## START Document passage

Attorney General's Opinion
Attorney General, Richard Blumenthal
October 24, 2005
Senate Republican Leader
You have requested an opinion as to whether the provisions of Public Act No. 05-107, An Act Protecting Consumers in the Making of Income Tax Refund Anticipation Loans (Act), and in particular the provision limiting the interest rate on income tax refund anticipation loans, are enforceable (a) against national banks doing business in Connecticut or (b) against "facilitators" of such loans by national banks.
As you know, the Act was enacted to protect consumers who obtain income tax refund anticipation loans from abusive lending practices. In particular, the Act is aimed at limiting the extraordinarily excessive interest rates typically charged for such loans that can be especially punitive to consumers when a tax refund takes longer than usual to be received. The Act also prohibits income tax refund anticipation loans from being made at any location whose principal business is not tax preparation.
I conclude that the protections against abusive lending practices embodied within the Act are fully enforceable against "facilitators" of refund anticipation loans regardless of the source of the loan financing and are not preempted by federal law. "Facilitators" are those that process, receive or accept a loan application, issue a check representing the loan proceeds, or otherwise participate in allowing the making of the loan. Additionally, the General Assembly expressly exempted national banks from the provisions of the Act by exempting all banks from the Act's definition of "facilitator."

## END Document passage
## START Dataset extract

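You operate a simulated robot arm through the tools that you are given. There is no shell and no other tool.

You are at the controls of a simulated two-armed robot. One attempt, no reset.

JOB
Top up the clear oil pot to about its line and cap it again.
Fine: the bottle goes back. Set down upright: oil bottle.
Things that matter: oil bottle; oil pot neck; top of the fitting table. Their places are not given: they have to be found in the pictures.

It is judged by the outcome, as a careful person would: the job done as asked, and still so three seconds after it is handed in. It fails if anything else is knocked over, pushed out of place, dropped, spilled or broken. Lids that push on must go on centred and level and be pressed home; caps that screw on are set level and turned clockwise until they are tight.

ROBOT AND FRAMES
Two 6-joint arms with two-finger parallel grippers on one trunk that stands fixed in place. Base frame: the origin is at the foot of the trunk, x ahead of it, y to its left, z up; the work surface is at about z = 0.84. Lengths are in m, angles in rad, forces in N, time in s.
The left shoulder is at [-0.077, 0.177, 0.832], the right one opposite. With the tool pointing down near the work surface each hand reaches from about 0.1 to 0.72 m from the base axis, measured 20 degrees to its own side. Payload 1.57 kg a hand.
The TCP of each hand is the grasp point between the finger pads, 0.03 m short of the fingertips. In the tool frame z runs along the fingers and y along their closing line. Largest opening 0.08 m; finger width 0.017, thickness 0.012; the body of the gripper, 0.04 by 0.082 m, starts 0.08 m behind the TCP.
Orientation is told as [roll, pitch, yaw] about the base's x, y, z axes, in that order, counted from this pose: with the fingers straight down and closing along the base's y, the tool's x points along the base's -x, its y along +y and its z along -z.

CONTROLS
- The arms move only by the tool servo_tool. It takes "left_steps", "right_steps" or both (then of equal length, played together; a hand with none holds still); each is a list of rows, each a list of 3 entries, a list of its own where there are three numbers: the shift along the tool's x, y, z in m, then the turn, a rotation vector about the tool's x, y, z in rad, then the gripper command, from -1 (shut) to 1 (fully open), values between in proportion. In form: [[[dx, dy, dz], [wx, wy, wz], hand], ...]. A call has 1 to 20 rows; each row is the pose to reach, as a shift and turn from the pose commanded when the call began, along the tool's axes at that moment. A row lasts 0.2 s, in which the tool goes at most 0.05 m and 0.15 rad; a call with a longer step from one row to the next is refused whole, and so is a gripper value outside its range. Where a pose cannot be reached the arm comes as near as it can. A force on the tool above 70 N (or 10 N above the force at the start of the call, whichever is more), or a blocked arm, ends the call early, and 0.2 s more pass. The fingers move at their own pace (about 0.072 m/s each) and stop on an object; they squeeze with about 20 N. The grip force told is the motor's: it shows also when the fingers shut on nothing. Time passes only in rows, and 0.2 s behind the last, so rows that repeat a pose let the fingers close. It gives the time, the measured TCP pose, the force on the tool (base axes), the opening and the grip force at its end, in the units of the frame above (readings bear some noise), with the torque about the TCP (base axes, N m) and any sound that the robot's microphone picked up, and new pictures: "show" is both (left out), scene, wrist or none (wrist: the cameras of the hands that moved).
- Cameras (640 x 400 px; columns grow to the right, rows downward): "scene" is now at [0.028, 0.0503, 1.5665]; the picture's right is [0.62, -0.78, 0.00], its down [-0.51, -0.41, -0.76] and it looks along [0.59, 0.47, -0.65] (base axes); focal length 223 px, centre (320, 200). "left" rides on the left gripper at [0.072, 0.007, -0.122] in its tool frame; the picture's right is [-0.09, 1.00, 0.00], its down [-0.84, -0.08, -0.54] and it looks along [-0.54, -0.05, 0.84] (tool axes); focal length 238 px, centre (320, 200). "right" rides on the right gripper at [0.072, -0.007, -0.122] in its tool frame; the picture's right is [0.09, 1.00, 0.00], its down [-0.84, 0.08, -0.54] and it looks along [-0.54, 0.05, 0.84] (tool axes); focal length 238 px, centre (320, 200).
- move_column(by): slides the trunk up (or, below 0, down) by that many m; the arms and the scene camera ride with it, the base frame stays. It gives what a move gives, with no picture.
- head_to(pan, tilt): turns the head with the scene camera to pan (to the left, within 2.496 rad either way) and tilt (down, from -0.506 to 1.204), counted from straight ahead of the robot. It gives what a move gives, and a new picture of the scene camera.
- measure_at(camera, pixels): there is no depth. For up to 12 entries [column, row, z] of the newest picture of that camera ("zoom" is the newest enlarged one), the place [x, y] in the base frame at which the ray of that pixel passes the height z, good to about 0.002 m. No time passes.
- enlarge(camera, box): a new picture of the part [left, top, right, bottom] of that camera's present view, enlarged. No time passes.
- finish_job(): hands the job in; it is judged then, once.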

## END Dataset extract

*Exercise requirements*:
A. Reproduce the wording of the document passage between "Attorney General's Opinion" and "by national banks.", with both ends included.
B. Continue the document passage that opens with "Attorney General's Opinion".

*The answers*:
A.
Attorney General's Opinion
Attorney General, Richard Blumenthal
October 24, 2005
Senate Republican Leader
You have requested an opinion as to whether the provisions of Public Act No. 05-107, An Act Protecting Consumers in the Making of Income Tax Refund Anticipation Loans (Act), and in particular the provision limiting the interest rate on income tax refund anticipation loans, are enforceable (a) against national banks doing business in Connecticut or (b) against "facilitators" of such loans by national banks.

B.
The Act amended General Statutes § 42-480, which addresses the making of income tax refund anticipation loans. Such loans are defined as “loan[s] arranged to be paid directly from the proceeds of a borrower’s income tax refund,”
A facilitator is defined as person who, either individually or with another, does any of the following: (1) makes a refund anticipation loan; (2) processes, receives or accepts for delivery an application for a refund anticipation loan; (3) issues a check in payment of refund anticipation loan proceeds; or (4) in any other manner acts to allow the making of a refund anticipation loan.
The Act adds two new provisions to § 42-480. First, it provides that no refund anticipation loan shall be made at any location other than a location in which the principal business is tax preparation.2
Section 42-480, as amended by the Act, imposes a fine of $500 for each violation of either the existing disclosure provisions or the Act’s new provisions. It further provides that the Attorney General may bring a civil action on behalf of an aggrieved borrower against a facilitator for three times the amount of the refund anticipation loan fee, plus attorney’s fees, for violations of § 42-480.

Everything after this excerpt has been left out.